Deleted Pages: Childhood Home

In the same way that movies have deleted scenes, so do books have deleted pages and passages that got rifled out through the editing process. I want to occasionally share some thoughts that lingered for a while in between the pages of my book “it’s called a spade,” but for one reason or another, didn’t quite make it to publication.

Today’s passage is about my childhood home, and while I was able to process some of it in my book, I think perhaps I found a better way to say it than this original copy that felt more like being much too old for pouting. Perhaps that’s okay though, perhaps now that I’m five years older, I can let my younger self have the permission she felt she needed to pout… even if that younger self was actually 32.

I think we’re always in the process of growing, even once we’re “grown up,” and I think that’s okay as life throws us curve balls we aren’t always prepared for. I think 2020 is a great example of a curve ball for which none of us were prepared for.

For now, a deleted page that remains a memory I am finally at peace with.

The Barrows Bunch (Please note the matching tee shirts! Ahh to be naive again!)

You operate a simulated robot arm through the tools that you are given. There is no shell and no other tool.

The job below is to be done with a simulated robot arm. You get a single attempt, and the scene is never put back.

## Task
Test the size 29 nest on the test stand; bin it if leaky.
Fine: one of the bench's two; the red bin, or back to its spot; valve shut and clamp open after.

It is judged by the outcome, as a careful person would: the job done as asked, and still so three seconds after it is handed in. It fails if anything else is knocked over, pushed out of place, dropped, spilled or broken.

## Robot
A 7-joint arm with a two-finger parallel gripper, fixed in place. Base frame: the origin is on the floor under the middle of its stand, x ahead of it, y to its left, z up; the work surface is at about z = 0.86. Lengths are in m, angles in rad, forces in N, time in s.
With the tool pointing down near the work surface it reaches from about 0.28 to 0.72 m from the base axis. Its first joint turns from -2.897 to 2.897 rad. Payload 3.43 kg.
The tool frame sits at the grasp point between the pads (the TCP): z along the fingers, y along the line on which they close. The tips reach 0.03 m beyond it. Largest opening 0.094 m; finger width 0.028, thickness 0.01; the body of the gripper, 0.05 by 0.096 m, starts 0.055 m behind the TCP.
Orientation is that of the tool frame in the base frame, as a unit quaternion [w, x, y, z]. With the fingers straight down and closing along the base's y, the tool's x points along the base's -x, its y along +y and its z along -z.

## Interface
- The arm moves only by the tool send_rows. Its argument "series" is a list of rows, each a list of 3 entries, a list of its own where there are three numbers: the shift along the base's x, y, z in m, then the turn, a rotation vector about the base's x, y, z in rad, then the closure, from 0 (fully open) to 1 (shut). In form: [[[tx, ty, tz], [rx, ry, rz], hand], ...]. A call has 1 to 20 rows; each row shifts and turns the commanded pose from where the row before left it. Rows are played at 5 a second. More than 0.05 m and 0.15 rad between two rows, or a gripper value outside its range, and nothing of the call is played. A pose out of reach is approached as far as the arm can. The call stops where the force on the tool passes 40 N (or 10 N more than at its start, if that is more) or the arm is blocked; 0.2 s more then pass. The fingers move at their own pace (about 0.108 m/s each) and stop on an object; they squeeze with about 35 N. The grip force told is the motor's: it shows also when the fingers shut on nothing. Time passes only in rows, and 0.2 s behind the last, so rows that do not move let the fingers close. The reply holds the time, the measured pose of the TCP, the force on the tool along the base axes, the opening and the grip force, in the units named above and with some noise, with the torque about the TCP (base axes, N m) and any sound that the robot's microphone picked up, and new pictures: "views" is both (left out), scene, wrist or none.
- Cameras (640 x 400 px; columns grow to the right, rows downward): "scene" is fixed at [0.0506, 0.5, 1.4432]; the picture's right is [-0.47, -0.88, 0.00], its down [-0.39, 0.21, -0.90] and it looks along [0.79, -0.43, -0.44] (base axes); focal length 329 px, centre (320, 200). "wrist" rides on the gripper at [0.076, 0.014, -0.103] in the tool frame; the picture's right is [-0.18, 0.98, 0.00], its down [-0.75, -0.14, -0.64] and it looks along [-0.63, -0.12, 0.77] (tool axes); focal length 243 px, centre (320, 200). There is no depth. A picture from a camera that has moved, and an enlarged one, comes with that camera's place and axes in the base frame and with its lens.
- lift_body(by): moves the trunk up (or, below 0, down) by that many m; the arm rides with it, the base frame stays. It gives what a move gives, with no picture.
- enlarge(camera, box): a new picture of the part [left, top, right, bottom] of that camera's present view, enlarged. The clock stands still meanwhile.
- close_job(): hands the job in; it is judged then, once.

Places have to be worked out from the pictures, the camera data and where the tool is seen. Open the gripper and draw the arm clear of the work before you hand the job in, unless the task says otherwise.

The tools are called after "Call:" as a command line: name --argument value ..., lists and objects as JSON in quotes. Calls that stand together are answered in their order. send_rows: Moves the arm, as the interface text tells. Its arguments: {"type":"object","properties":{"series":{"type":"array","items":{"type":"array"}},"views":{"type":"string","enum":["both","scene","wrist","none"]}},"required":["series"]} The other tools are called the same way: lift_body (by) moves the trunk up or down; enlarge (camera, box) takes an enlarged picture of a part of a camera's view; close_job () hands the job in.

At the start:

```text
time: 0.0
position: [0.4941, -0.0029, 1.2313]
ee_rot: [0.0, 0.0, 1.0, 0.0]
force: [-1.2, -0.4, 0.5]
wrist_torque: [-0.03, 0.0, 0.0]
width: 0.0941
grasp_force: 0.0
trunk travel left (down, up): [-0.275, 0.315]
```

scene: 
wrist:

It feels like my childhood home is being ripped right out from under me. It is only now at 32 that I am beginning to accept I won’t get my childhood back. I’ve realized it long before now, but accepting it is a whole different ballgame I wasn’t prepared to play. In many ways I don’t want my childhood back, perhaps parts of it, like the innocence, the pizza parties, the beach games and make believe worlds in the woods behind our house, but other parts of it I’m quite glad I don’t have to relive. And even though I know time travel to be as silly as Kanye being president, part of me deep down has always hoped I could go back and do things differently.

“If only I had known then what I know now,” who hasn’t thought this? I’m sure there’s a country song or jazz ditty with this line in it. I’ve held onto this thought so tightly that for quite some time I have always thought things were going to be different. I’ve always thought I would get a second chance, not realizing adulthood was my second chance. I pay my own bills and drive my own car and complain about the government and do all the things that adults do now, but outside of engaging in those adult responsibilities, I don’t feel like an adult. I don’t know what an adult is supposed to feel like. It is safe to say that up until this morning I have been functioning very much like a child, waiting for everything to turn out right, wanting someone else to do everything for me and hoping for a better ending to the story.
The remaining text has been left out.